SLAUGHTERS, Ky. – Kerry Winstead and Brian Hornback raise popcorn for Preferred Popcorn, but on a warm, clear mid-October day, they are racing to harvest as much yellow corn as they can before rain arrives the next day. When one of their trucks breaks down, they roll with the punches, picking enough corn to fill the other trucks so they can be on their way before Brian leaves to pick up a truck part.

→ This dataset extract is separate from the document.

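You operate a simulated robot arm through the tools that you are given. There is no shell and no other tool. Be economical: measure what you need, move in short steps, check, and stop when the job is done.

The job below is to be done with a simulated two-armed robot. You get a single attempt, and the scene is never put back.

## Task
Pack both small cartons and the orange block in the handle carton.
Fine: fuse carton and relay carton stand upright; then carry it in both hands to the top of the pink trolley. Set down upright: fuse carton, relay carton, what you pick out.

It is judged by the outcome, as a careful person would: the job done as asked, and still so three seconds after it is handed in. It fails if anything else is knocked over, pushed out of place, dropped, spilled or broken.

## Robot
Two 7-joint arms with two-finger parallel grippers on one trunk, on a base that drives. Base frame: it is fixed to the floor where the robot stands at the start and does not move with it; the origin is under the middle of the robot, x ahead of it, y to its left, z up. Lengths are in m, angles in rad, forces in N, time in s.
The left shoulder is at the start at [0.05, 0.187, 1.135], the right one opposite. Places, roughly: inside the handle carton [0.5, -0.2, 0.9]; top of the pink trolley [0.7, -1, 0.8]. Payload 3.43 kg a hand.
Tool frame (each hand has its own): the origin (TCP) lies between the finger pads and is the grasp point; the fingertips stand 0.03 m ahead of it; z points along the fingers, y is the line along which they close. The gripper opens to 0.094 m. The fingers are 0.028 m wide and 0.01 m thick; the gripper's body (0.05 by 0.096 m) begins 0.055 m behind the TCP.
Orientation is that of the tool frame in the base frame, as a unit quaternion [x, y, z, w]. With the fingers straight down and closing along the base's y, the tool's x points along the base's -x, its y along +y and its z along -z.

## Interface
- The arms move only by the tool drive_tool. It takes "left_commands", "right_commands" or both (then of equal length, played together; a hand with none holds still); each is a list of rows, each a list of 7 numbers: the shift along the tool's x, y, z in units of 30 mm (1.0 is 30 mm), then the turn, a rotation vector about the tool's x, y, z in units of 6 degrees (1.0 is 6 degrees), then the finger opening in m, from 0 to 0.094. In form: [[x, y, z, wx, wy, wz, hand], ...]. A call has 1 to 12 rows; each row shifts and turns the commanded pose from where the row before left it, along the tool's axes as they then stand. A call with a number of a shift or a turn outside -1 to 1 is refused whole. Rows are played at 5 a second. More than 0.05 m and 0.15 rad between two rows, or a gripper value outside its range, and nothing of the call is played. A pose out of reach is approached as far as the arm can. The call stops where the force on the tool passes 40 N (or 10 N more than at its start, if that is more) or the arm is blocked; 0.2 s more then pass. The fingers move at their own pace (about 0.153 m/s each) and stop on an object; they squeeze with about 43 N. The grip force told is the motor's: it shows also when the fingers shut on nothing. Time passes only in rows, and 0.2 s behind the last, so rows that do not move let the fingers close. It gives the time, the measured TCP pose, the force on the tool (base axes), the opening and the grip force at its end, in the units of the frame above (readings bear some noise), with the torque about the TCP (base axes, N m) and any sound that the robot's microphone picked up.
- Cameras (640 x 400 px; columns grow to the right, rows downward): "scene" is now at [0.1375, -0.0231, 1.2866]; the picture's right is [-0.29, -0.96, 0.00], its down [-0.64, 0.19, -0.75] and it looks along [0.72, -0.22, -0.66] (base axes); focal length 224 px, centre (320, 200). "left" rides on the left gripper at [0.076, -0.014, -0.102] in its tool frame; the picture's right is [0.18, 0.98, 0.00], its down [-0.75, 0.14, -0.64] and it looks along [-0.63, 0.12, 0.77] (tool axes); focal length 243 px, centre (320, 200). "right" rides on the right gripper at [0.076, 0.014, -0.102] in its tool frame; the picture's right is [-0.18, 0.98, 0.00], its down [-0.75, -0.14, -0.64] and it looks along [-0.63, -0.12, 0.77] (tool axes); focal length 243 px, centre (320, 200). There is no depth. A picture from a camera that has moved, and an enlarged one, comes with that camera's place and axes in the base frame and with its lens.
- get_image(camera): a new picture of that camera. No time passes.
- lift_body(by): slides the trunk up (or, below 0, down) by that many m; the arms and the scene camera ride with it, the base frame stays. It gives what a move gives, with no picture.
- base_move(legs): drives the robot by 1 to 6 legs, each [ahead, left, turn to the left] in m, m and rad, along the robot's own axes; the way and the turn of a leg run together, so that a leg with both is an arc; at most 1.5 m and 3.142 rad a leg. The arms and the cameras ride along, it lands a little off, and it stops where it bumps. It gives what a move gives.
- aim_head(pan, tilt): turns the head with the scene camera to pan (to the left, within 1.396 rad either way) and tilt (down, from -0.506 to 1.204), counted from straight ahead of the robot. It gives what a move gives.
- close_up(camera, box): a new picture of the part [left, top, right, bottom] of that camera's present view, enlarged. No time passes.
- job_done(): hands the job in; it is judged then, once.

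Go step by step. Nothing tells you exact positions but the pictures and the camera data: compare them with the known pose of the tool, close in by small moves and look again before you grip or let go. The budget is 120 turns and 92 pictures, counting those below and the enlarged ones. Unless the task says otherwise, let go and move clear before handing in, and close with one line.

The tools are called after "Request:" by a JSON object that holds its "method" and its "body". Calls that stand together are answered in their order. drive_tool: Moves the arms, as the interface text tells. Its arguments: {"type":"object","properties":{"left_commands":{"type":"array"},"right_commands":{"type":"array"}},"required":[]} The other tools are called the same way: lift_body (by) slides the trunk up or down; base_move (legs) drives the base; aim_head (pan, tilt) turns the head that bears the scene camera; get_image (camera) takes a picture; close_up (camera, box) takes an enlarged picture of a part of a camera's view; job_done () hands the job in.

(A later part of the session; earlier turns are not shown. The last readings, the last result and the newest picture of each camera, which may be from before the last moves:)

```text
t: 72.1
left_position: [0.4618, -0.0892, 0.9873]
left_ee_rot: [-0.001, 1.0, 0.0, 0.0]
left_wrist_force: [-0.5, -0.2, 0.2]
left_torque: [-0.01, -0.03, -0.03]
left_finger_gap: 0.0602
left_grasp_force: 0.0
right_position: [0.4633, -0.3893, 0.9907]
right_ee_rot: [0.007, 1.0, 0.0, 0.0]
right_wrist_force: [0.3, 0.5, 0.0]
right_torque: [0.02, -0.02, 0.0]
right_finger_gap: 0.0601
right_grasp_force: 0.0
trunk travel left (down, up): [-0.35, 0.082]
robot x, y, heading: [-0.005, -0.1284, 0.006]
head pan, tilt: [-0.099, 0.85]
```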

It’s just another day on a family farm, where an unexpected problem can disrupt even the best-laid plans. In the case of their popcorn – much of which was still in the field at the time – the risks are even greater than for yellow corn, Kerry and Brian say: Popcorn is more susceptible to excessive rain and drought, and its moisture level has to be below a certain level at harvest for the processor to accept it. Extreme weather events – such as a 2009 storm that flattened their corn – can damage or destroy an entire crop.
The potential rewards make it all worthwhile, according to Kerry and Brian, who have farmed together for a quarter of a century on either side of the Webster-Hopkins county line. "Popcorn has been good to us.” Brian says. “It's better for raising my family than yellow corn."

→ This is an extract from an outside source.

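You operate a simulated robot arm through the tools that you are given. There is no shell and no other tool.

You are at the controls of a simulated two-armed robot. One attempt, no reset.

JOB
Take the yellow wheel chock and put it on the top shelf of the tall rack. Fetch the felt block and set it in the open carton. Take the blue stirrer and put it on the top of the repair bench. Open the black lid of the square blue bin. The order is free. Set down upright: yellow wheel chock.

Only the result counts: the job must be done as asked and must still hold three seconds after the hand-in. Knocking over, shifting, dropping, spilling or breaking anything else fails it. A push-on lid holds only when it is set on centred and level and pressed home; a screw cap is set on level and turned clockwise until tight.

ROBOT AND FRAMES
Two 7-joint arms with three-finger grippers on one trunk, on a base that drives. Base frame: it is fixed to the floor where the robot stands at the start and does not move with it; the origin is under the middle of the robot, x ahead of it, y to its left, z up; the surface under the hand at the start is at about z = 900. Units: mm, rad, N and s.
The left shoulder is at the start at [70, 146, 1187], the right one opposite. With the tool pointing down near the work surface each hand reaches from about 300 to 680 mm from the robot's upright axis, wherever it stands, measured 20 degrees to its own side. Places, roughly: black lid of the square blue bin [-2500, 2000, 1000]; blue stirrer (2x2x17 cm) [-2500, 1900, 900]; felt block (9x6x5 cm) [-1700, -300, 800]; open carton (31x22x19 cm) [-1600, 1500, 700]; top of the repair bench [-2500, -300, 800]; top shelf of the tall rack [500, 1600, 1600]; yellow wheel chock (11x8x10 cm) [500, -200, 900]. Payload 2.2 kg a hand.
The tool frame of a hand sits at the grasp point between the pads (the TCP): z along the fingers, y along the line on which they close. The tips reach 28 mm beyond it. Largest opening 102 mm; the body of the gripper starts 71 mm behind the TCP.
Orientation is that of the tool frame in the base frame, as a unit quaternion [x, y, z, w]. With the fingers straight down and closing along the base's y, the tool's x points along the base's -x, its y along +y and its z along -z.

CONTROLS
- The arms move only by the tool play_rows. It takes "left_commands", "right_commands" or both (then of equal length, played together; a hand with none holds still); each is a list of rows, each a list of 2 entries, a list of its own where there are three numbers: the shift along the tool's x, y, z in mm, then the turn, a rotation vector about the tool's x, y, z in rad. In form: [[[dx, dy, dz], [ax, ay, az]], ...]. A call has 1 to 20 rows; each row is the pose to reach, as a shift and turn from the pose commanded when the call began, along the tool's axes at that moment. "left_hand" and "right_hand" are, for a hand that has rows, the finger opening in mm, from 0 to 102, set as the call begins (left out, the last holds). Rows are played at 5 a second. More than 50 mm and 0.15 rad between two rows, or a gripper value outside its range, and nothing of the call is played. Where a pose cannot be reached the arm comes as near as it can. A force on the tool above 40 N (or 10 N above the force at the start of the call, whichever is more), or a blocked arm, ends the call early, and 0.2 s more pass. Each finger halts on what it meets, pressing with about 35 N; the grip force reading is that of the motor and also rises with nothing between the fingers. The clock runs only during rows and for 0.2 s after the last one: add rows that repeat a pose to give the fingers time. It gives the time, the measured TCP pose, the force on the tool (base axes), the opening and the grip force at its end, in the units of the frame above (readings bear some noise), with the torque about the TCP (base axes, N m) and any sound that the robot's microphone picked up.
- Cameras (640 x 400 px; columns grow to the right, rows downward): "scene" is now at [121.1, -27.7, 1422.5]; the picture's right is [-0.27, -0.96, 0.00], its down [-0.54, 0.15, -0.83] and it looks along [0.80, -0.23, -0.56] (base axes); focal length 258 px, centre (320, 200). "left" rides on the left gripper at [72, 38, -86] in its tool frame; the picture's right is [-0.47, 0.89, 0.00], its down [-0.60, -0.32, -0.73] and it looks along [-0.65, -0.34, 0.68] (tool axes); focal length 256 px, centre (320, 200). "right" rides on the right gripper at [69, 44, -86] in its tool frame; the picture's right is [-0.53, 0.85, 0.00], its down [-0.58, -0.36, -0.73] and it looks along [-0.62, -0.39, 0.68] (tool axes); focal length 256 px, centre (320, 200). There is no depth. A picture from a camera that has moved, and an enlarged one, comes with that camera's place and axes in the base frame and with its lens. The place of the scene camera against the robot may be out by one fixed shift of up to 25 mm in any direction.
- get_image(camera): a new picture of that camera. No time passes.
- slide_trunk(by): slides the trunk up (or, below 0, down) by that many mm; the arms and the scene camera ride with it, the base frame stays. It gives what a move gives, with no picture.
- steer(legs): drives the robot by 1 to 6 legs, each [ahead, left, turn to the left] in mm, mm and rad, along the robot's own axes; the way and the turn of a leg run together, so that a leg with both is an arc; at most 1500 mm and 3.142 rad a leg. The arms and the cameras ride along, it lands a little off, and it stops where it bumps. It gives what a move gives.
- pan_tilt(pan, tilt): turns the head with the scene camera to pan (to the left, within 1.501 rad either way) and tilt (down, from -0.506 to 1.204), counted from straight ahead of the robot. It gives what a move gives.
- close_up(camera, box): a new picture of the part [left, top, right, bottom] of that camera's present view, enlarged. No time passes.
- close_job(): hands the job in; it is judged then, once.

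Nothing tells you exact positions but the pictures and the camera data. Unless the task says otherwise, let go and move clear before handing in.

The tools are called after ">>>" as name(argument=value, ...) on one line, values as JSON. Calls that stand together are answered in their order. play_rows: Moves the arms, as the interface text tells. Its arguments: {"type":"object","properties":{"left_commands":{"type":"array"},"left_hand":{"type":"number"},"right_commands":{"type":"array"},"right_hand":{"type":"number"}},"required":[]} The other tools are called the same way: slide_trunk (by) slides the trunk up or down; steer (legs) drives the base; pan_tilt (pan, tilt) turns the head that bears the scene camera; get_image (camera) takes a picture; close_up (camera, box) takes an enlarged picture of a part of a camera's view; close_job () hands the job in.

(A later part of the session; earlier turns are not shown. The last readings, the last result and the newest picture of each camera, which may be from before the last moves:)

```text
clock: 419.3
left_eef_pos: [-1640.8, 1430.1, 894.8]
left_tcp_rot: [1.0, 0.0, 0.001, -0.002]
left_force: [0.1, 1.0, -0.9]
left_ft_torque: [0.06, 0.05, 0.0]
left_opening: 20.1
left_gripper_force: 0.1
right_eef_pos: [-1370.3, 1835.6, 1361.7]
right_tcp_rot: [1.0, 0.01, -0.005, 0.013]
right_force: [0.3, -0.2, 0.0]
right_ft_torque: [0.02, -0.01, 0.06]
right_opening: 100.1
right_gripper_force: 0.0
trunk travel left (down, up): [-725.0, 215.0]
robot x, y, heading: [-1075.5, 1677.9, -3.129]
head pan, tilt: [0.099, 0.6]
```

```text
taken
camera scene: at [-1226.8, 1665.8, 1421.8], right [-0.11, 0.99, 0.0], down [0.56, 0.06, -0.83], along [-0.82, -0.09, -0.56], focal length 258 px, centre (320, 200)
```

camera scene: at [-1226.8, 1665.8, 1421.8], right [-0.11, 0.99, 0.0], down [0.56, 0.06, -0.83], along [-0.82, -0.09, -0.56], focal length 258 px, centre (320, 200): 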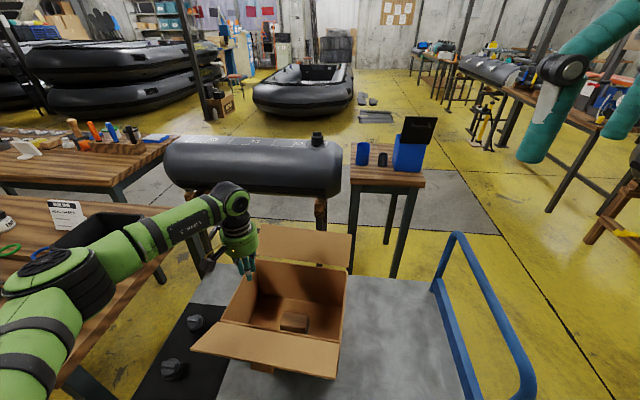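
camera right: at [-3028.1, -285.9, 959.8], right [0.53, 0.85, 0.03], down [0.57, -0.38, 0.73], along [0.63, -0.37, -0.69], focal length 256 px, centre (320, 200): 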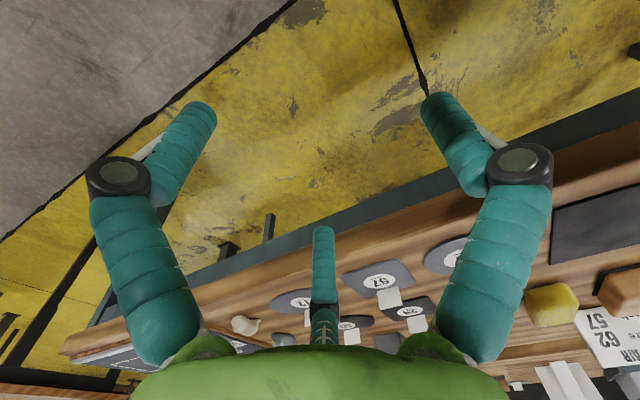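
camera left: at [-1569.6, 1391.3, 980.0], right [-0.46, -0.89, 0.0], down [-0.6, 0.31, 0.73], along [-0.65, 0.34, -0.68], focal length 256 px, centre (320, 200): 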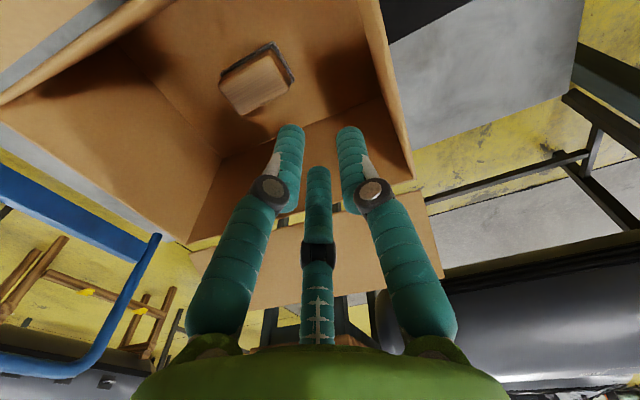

The longtime partners are among several western Kentucky farmers who are growing premium popcorn under the Kentucky Proud Popcorn label that will be sold in 88 Kroger supermarkets throughout Kentucky.
The Hornbacks and the Winsteads farm more than 4,000 acres together, raising cattle and soybeans as well as popcorn and yellow corn on land belonging to themselves and more than 40 other landowners.
They were among several popcorn growers in the area starting in the mid-1980s, growing for Cousin Willie’s and Preston Popcorn. By the end of the century, few growers remained, and by 2006, Brian had “about made my mind up” to get out of the business before a seed salesman connected him and Kerry to Preferred Popcorn.
“We are happy to be affiliated with an excellent company that treats its producers like family,” Kerry says.
Kerry and Brian have other family members who live nearby and help on the farm. Kerry’s cousin Mark Winstead is pictured on the Kentucky Proud Popcorn box, and has worked on the farm since he was 13.
Kerry’s and Brian’s families go back to post-Revolutionary days in Kentucky. Mann Winstead came to Kentucky from North Carolina in the late 1700s. Brian’s ancestors on his mother’s side were among the first to settle in Ballard County. Brian was born and raised there before moving to Hopkins County in 1972.
Kerry’s wife, Debbie, works for Independence Bank. They have two daughters: Lora Lee is an attorney, married to a Logan County farmer; and April is a dermatologist and is married to a physician in Lexington. Kerry and Debbie have five grandchildren: Owen, Anna Lee, Kate, Ellie, and Kerry. Their only grandson, Owen, is on the farm every chance that he gets.
Brian’s wife, Stacy, works for the Webster County Cooperative Extension Service. They have two children, twins Ben and Hannah: Ben is a student at Murray State University majoring in Agribusiness Economics, and Hannah is a student at Madisonville Community and Technical College applying to the Physical Therapy Tech program. Both are still active in the farming operation.
The two families have grown, and grown up, together during the 2½ decades Kerry and Brian have farmed together.
“There’s never been a cross word between them,” Debbie Winstead says of Kerry and Brian. “It’s like we’re one big family.”